**WRITTEN EXERCISE:** Only the lines from the one holding "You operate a" through the one holding "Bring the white" are to be retyped, exactly as they appear, with both boundary lines included.

Rows from a dataset of robot sessions:
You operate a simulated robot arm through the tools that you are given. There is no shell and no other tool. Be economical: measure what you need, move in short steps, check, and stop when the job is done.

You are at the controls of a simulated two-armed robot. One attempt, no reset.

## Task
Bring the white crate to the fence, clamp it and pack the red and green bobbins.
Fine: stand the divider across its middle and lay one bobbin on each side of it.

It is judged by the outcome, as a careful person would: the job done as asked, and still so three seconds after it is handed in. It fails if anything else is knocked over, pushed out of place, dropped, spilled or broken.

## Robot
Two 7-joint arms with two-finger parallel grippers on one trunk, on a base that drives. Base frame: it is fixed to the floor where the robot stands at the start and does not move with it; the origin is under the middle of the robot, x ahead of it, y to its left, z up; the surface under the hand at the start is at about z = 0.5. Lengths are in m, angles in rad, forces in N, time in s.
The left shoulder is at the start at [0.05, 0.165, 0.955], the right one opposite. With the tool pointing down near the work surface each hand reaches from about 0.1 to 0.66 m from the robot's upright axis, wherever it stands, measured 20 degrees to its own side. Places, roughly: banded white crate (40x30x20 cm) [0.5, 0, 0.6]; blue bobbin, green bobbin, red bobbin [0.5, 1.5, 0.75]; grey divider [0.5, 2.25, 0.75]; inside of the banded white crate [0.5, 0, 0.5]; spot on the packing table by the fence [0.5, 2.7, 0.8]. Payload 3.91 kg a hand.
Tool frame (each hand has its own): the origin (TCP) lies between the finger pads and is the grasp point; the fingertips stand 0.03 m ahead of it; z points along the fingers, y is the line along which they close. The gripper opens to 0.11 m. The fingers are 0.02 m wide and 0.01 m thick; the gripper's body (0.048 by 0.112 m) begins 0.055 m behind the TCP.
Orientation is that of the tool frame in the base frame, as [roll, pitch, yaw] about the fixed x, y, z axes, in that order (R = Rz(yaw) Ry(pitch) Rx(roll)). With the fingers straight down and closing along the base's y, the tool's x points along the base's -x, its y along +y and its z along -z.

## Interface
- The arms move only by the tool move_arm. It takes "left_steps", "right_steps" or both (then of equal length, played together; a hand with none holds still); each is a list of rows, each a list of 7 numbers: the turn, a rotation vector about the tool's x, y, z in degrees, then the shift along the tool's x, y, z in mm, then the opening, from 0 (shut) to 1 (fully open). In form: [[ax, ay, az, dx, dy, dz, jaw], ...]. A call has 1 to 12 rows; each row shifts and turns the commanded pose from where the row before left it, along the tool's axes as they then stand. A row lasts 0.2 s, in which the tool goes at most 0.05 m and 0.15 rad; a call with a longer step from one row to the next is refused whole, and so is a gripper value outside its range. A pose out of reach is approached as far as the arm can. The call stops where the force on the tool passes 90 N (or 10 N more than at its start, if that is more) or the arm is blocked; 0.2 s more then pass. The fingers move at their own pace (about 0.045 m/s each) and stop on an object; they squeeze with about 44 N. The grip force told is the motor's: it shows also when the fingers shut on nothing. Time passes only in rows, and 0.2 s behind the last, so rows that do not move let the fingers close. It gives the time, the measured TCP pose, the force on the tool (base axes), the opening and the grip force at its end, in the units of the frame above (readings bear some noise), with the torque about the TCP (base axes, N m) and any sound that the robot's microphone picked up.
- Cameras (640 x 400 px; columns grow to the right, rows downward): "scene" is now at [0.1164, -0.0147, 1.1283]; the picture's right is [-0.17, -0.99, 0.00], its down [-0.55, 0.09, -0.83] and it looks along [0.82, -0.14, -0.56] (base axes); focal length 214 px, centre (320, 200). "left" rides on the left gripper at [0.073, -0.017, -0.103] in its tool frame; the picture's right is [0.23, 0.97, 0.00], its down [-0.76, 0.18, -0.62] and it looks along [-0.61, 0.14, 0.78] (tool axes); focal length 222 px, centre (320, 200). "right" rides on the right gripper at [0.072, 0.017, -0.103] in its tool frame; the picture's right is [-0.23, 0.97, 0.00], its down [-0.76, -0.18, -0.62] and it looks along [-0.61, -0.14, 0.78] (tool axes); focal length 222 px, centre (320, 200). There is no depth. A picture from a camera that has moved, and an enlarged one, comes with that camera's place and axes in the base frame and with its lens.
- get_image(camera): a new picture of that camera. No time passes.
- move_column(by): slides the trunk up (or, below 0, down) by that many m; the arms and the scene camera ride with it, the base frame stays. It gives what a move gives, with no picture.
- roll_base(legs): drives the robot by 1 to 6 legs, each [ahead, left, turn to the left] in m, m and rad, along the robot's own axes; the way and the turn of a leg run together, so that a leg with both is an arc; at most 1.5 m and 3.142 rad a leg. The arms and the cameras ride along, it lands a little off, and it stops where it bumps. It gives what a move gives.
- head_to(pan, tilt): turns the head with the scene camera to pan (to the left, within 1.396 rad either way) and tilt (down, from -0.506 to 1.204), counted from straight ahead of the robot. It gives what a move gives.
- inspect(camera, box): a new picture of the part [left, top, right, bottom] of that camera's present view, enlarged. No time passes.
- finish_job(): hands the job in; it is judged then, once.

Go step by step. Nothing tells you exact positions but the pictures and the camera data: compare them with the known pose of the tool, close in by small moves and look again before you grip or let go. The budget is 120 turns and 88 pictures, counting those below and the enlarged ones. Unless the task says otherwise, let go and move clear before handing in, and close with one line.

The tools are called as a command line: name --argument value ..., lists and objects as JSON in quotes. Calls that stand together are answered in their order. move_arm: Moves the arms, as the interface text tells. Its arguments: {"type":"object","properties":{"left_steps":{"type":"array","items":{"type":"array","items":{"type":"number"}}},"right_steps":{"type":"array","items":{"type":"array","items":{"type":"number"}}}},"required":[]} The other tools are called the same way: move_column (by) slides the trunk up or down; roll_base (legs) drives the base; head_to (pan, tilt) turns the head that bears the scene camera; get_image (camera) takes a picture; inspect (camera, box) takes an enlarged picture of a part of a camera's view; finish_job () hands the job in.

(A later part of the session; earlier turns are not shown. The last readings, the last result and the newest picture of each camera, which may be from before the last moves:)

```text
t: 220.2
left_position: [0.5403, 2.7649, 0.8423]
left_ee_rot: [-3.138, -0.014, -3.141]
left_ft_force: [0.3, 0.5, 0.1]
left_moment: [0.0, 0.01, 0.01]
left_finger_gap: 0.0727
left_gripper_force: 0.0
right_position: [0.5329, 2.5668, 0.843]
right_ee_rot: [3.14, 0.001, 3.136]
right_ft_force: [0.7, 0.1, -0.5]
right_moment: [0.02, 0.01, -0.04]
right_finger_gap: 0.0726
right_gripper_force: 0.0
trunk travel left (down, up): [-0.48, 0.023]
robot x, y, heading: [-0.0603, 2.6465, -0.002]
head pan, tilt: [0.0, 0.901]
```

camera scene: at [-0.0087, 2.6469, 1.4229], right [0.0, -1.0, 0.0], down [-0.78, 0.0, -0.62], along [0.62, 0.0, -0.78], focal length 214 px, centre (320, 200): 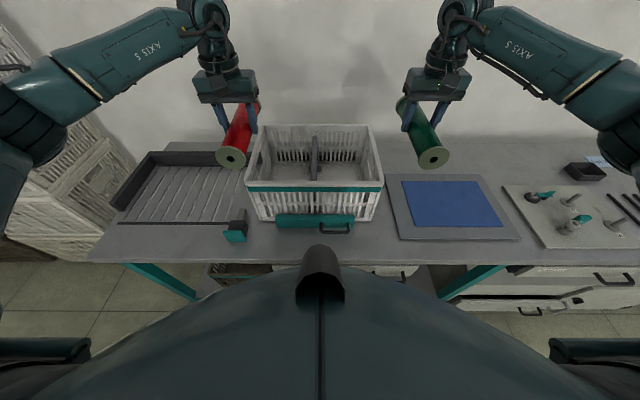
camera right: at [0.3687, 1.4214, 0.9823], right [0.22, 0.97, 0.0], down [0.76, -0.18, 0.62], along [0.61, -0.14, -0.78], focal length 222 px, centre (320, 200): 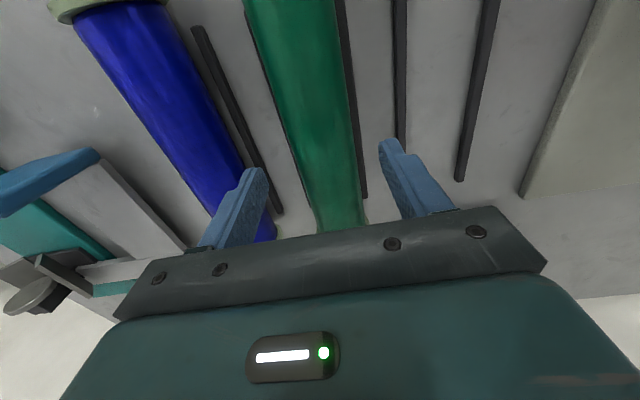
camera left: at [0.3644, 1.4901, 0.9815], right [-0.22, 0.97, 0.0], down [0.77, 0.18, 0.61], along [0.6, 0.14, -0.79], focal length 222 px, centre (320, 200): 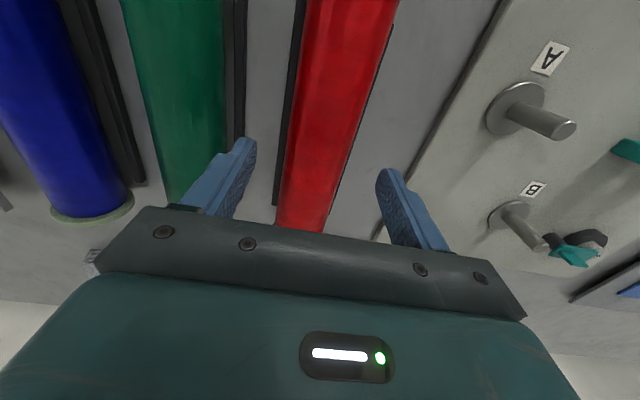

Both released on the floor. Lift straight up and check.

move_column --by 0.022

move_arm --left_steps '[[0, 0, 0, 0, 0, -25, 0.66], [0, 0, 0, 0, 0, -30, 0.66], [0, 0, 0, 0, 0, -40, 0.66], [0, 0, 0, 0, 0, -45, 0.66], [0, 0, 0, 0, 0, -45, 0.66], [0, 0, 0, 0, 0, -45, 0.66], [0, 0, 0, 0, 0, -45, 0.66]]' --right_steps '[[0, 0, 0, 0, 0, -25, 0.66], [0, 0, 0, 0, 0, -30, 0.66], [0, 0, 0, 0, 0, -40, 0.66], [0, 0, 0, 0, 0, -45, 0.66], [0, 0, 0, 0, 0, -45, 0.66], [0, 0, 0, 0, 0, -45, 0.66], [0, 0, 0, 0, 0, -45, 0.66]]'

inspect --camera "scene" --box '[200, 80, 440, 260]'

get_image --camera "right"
...
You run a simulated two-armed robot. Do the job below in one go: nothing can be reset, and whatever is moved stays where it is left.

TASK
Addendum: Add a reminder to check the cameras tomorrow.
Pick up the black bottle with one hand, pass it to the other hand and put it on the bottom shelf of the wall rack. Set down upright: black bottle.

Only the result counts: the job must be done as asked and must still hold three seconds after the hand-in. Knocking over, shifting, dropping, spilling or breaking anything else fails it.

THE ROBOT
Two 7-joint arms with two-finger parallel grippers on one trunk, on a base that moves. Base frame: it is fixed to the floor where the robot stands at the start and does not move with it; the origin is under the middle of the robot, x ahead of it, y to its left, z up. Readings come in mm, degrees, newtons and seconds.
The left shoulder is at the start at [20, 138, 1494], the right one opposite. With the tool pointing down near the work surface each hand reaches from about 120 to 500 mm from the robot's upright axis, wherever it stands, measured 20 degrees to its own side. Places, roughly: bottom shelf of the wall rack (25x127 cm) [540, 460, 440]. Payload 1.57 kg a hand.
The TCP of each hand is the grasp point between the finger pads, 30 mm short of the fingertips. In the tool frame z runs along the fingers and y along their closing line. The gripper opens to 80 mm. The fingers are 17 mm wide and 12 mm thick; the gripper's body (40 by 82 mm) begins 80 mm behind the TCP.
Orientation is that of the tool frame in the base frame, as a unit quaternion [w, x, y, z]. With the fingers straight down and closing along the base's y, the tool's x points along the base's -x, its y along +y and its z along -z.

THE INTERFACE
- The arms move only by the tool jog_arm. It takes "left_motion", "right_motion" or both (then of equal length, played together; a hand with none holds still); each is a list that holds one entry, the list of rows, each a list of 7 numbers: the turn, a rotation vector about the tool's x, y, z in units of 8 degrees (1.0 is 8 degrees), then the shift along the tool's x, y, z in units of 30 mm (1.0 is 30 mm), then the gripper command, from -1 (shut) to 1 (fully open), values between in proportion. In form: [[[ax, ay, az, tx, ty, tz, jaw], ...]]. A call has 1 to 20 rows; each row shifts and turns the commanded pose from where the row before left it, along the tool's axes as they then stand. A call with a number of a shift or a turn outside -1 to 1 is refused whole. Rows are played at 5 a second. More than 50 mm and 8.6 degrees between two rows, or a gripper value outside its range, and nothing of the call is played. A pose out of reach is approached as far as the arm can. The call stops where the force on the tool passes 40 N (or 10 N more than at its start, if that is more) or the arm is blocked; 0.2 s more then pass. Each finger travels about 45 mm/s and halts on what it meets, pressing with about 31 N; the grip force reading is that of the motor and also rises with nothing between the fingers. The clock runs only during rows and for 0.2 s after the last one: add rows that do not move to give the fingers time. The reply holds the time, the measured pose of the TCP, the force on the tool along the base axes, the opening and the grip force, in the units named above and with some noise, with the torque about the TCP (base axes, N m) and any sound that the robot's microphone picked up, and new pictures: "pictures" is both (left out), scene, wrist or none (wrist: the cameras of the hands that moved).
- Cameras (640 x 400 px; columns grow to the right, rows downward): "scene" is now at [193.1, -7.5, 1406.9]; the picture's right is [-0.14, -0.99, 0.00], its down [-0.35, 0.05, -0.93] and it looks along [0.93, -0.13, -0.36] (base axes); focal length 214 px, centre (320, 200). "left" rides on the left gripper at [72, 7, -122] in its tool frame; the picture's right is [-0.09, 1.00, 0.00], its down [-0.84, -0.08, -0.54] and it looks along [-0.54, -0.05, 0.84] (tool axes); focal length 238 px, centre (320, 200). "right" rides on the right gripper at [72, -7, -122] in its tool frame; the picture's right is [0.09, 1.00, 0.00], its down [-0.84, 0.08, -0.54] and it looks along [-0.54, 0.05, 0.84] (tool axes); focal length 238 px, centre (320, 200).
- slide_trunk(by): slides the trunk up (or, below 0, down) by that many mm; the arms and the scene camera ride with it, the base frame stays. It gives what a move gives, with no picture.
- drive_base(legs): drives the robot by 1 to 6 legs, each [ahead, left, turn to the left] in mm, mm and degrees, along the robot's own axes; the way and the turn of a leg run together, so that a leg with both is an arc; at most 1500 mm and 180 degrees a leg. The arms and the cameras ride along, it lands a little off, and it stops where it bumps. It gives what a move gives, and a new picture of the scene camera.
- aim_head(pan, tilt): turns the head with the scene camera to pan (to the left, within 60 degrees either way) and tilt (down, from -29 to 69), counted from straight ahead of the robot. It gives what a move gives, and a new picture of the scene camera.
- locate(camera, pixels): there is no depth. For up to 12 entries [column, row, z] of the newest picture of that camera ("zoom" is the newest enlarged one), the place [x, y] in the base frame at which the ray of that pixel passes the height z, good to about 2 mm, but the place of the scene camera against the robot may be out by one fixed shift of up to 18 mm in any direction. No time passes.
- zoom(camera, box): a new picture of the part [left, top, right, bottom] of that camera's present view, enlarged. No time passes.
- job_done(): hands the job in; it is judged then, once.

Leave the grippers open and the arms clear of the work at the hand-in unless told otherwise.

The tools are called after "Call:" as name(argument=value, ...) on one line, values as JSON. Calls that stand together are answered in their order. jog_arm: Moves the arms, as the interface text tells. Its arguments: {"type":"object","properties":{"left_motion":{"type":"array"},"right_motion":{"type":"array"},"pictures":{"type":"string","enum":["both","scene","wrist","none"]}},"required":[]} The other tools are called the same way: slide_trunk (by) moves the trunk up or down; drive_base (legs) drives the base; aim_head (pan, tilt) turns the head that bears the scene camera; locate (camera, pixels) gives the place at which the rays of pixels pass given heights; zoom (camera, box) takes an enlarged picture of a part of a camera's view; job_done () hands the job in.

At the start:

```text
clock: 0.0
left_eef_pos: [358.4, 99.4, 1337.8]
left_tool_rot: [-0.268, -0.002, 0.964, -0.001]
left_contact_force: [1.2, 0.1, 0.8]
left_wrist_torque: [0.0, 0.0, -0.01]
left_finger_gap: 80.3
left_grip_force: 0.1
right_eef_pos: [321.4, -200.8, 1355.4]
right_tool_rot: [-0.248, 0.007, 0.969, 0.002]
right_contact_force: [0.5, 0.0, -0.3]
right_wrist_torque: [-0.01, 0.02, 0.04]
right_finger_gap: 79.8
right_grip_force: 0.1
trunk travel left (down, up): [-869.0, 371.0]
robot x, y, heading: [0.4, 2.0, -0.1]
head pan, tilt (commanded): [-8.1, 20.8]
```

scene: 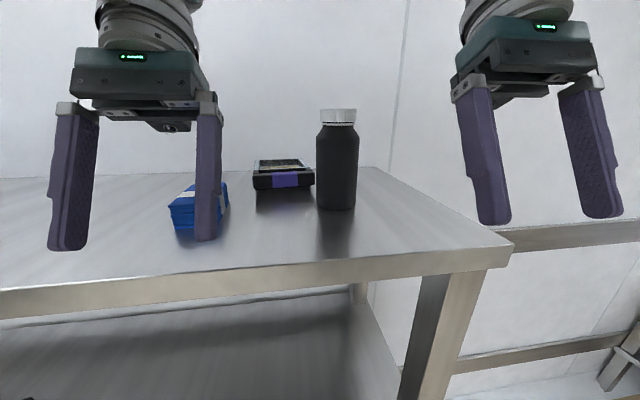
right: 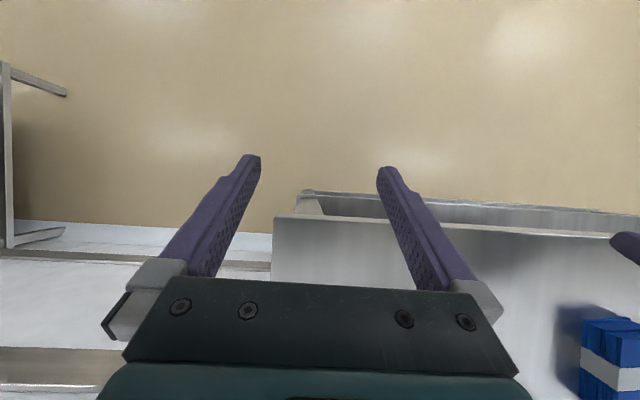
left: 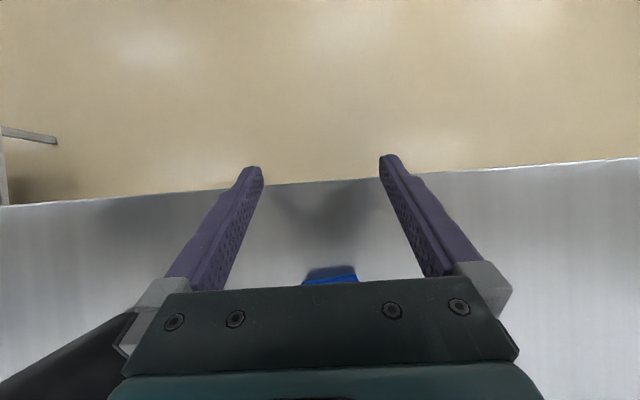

**FULL SOLUTION:**
You operate a simulated robot arm through the tools that you are given. There is no shell and no other tool. Be economical: measure what you need, move in short steps, check, and stop when the job is done.

You are at the controls of a simulated two-armed robot. One attempt, no reset.

## Task
Bring the white crate to the fence, clamp it and pack the red and green bobbins.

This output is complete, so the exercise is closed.